*RECORDS PROVIDED*:
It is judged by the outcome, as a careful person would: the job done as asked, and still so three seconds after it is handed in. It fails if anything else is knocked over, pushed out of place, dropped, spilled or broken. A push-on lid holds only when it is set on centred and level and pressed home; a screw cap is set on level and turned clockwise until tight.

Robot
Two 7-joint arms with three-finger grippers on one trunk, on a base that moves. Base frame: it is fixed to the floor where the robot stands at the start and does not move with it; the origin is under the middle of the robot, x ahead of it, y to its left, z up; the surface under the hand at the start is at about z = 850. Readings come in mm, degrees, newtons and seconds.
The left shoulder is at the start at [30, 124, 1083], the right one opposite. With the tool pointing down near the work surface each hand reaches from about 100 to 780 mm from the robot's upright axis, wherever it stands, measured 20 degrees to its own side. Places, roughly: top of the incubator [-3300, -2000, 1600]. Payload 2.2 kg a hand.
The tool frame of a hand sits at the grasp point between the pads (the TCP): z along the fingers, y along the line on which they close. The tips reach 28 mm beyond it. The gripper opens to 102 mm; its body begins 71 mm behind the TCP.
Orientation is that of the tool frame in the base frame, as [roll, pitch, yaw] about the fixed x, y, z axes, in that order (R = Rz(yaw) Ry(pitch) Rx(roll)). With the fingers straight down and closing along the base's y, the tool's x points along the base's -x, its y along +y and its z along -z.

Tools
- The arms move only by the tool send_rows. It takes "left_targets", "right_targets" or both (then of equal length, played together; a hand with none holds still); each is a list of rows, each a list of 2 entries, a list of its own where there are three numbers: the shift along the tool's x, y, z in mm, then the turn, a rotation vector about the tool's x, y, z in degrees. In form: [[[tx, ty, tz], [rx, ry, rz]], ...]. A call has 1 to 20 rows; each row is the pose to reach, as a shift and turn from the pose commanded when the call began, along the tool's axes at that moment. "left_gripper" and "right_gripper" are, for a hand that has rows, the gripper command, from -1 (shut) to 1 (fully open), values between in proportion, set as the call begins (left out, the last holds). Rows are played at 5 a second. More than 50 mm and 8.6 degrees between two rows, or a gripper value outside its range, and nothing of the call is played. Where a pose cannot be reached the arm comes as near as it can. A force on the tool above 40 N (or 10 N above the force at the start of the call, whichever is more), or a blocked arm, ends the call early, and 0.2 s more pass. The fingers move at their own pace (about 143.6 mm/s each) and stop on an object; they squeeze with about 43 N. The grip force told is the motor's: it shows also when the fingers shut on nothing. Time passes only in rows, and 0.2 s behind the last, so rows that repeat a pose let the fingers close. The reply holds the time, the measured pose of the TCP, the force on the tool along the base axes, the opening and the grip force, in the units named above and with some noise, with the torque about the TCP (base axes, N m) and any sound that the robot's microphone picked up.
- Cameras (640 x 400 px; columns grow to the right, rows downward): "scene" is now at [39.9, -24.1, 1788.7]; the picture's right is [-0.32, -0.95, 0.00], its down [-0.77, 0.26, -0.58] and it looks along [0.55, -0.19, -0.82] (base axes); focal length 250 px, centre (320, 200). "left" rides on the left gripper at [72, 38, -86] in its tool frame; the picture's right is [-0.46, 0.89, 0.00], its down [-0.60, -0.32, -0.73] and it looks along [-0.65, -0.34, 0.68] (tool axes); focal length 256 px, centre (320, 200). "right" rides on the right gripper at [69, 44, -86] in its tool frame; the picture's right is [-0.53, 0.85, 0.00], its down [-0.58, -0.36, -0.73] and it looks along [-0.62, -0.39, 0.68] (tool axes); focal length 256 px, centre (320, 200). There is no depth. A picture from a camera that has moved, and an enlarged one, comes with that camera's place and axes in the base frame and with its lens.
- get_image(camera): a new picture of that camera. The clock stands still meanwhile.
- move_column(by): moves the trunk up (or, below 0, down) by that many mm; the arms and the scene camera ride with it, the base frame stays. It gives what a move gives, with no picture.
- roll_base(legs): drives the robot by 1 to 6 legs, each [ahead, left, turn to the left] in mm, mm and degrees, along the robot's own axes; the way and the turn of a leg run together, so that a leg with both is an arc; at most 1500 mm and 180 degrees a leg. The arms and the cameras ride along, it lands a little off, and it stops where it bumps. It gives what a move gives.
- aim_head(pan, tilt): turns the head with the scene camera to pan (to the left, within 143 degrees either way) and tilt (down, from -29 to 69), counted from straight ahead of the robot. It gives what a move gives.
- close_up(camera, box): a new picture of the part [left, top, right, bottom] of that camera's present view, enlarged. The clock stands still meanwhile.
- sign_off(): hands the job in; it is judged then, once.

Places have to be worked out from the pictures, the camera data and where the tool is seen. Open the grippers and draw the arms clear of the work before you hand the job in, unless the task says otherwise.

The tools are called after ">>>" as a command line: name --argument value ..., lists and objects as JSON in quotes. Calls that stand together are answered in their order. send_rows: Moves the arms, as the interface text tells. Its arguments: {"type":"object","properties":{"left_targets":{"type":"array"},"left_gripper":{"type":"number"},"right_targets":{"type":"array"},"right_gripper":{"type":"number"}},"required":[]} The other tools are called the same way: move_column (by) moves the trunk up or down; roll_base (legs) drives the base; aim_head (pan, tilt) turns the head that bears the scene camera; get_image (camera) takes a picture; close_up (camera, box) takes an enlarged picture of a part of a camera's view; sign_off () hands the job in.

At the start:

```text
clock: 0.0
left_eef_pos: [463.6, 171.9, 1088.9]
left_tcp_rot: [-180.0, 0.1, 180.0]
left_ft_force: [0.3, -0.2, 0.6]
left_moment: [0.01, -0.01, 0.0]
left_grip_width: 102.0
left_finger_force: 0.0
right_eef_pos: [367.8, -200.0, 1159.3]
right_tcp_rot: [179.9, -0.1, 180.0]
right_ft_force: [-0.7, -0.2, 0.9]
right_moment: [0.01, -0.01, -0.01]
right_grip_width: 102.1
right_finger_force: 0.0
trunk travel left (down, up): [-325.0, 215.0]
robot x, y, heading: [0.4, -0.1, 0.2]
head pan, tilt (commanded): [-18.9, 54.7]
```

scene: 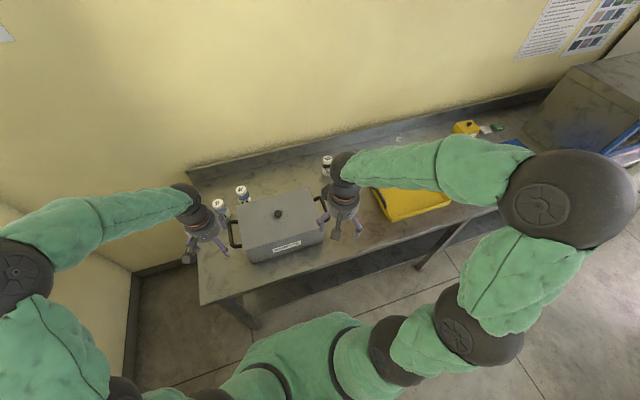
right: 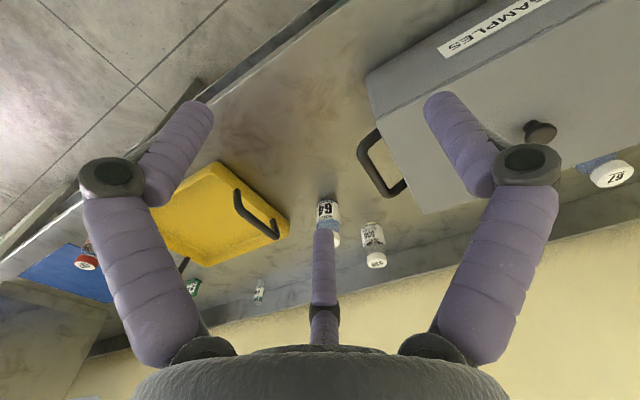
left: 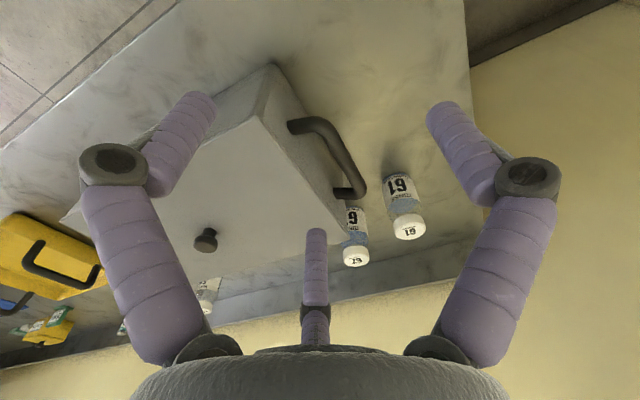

==

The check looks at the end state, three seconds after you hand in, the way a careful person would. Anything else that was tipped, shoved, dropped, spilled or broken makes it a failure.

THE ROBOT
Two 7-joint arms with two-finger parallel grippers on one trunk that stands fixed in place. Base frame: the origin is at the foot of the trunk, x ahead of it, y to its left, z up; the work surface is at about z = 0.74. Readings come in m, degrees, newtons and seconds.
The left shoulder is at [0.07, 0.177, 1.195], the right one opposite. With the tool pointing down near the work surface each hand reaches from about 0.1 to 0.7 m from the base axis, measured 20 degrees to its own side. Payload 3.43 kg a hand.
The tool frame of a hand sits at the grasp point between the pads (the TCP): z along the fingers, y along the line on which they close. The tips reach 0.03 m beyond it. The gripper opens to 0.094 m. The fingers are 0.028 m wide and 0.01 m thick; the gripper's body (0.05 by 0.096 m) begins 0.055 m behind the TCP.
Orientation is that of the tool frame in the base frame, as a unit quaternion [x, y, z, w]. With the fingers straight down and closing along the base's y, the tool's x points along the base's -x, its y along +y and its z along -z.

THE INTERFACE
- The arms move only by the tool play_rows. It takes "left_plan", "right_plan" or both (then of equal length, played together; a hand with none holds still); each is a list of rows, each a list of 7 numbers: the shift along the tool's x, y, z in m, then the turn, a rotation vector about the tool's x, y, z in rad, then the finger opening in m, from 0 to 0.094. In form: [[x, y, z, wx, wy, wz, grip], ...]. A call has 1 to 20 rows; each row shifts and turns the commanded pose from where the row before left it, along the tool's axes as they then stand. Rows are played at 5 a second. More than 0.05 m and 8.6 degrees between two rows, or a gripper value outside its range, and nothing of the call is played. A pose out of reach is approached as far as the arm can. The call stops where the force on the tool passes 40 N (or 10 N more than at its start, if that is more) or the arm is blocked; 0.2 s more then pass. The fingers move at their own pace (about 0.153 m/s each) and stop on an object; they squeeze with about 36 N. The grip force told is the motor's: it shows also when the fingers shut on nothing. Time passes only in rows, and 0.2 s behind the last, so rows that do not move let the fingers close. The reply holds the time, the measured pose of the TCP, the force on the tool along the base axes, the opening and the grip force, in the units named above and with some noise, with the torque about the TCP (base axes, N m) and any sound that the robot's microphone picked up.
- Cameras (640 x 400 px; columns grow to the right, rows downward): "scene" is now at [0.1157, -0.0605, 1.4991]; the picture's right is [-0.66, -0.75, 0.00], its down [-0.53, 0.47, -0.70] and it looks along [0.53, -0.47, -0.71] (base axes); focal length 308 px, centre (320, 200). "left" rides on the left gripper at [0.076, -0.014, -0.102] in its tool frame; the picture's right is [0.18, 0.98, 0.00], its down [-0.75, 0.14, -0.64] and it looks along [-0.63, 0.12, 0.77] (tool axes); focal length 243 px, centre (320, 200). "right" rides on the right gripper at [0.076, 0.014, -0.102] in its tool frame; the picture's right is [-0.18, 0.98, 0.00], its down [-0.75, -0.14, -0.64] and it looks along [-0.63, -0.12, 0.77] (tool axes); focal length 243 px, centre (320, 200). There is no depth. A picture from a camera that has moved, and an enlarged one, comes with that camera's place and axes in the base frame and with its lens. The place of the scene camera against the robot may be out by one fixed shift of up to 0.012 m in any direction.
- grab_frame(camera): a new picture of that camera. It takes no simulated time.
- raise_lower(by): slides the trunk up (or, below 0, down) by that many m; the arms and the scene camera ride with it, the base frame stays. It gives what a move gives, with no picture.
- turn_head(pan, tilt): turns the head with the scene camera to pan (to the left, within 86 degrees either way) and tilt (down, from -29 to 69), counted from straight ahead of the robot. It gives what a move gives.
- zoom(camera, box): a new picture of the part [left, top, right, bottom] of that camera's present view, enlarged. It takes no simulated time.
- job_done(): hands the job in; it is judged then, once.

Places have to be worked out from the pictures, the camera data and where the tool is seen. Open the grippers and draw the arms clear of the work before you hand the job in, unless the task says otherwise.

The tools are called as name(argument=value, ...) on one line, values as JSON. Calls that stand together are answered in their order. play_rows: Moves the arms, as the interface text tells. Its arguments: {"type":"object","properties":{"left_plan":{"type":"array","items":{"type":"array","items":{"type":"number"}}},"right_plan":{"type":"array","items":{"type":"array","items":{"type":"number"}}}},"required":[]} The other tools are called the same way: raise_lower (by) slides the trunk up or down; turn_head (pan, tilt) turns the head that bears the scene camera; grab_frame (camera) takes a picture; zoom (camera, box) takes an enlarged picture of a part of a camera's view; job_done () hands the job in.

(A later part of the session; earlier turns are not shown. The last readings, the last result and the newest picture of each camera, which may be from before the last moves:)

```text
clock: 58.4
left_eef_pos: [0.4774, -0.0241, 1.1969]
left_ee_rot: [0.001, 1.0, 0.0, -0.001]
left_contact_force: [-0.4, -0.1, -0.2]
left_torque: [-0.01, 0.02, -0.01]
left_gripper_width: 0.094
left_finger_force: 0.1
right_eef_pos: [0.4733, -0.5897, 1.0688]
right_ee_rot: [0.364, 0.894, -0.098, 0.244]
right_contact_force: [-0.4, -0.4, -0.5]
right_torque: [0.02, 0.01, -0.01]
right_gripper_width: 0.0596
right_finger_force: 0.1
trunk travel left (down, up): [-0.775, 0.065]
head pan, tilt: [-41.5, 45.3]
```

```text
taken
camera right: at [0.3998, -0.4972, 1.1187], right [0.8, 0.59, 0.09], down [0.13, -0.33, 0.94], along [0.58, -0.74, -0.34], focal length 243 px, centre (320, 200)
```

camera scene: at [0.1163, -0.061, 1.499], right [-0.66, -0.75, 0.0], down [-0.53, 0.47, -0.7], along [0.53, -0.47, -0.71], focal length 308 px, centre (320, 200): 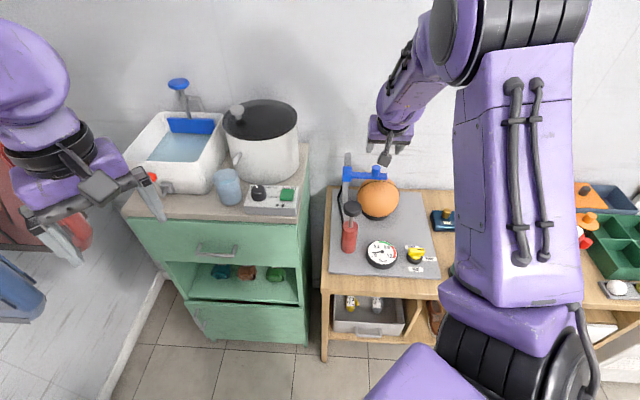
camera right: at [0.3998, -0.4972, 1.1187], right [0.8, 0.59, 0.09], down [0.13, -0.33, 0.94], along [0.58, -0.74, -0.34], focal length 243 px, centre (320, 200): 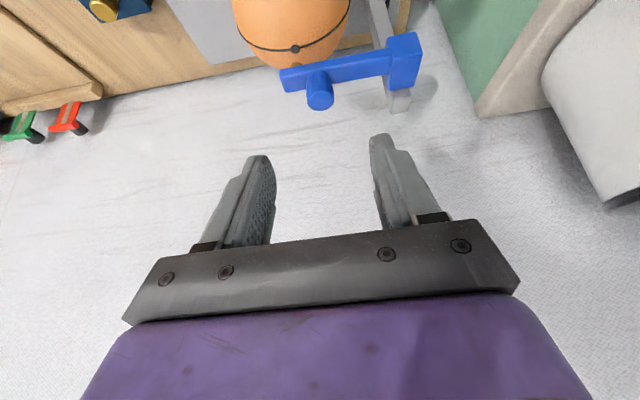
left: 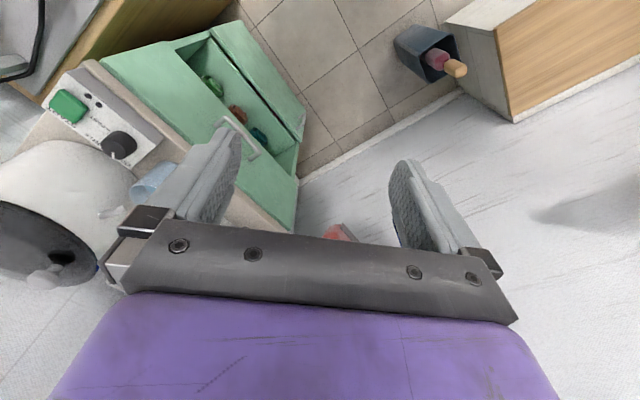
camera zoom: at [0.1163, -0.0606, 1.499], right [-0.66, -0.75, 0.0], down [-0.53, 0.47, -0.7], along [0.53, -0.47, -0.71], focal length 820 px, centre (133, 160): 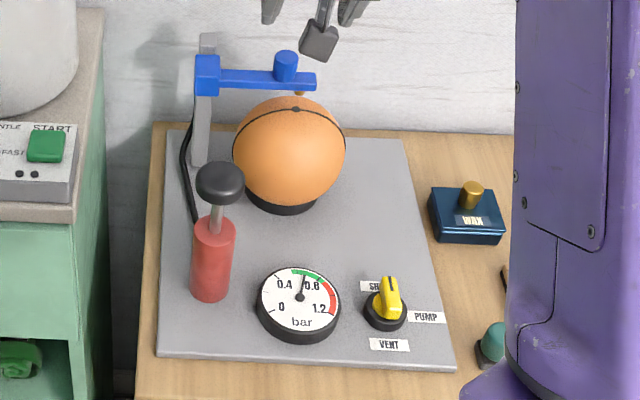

*EXTRACT PROVIDED*:
A 2014 study by the Constitutional Accountability Center, a progressive advocacy group that frequently practices before the Court, found that Alito was more likely to side with the U.S. Chamber of Commerce, the nation’s leading lobby group for big business, than any other justice. In a ThinkProgress analysis we conducted shortly after Alito handed down his Hobby Lobby decision, we “contacted several legal scholars and Supreme Court advocates asking if they could identify a single closely divided case where Alito broke with his fellow conservatives to join the liberals.” None of the lawyers we reached out to were able to identify a 5–4 case where Alito signed on with the four members of the Court’s liberal bloc — something that sets him apart from each of the Court’s other conservatives. One lawyer wrote back to our request with just four words, “[n]ope, he’s the worst.”

It’s not possible to predict in advance everything that a Court dominated by five partisans would do to change the law, largely because political parties’ priorities are constantly in flux. President George W. Bush gave the Presidential Medal of Freedom to a judge who later wrote that the first legal case against Obamacare had no basis “in either the text of the Constitution or Supreme Court precedent.” In 2004, the California Supreme Court considered a case that was strikingly similar to Hobby Lobby, yet it ruled in favor of access to birth control. Five of the six justices who formed the majority were Republicans.

*PROMPT 1*: Give again, word for word, every line of the listing above from the one with "- turn_head(pan, tilt): turns" to the one with "The tools are called as", both inclusive, and nothing beyond them.
*PROMPT 2*: Resume the extract provided where it left off.

*WRITTEN ANSWER 1*:
- turn_head(pan, tilt): turns the head with the scene camera to pan (to the left, within 86 degrees either way) and tilt (down, from -29 to 69), counted from straight ahead of the robot. It gives what a move gives.
- zoom(camera, box): a new picture of the part [left, top, right, bottom] of that camera's present view, enlarged. It takes no simulated time.
- job_done(): hands the job in; it is judged then, once.

Places have to be worked out from the pictures, the camera data and where the tool is seen. Open the grippers and draw the arms clear of the work before you hand the job in, unless the task says otherwise.

The tools are called as name(argument=value, ...) on one line, values as JSON. Calls that stand together are answered in their order. play_rows: Moves the arms, as the interface text tells. Its arguments: {"type":"object","properties":{"left_plan":{"type":"array","items":{"type":"array","items":{"type":"number"}}},"right_plan":{"type":"array","items":{"type":"array","items":{"type":"number"}}}},"required":[]} The other tools are called the same way: raise_lower (by) slides the trunk up or down; turn_head (pan, tilt) turns the head that bears the scene camera; grab_frame (camera) takes a picture; zoom (camera, box) takes an enlarged picture of a part of a camera's view; job_done () hands the job in.

*WRITTEN ANSWER 2*:
It’s not hard to predict some ways that the law would change if there were five justices like Alito on the Supreme Court, however. Roe v. Wade would disappear. Millions of people would likely lose their health insurance, and thousands would die as a result. Religious objectors would gain sweeping new rights to discriminate against LGBT Americans. And civil rights laws would wither — at least when they weren’t invoked by white plaintiffs. As one federal judge said of Alito in 2013, the justice lacks “either understanding or interest” in the discrimination faced by women, African Americans, or Latinos.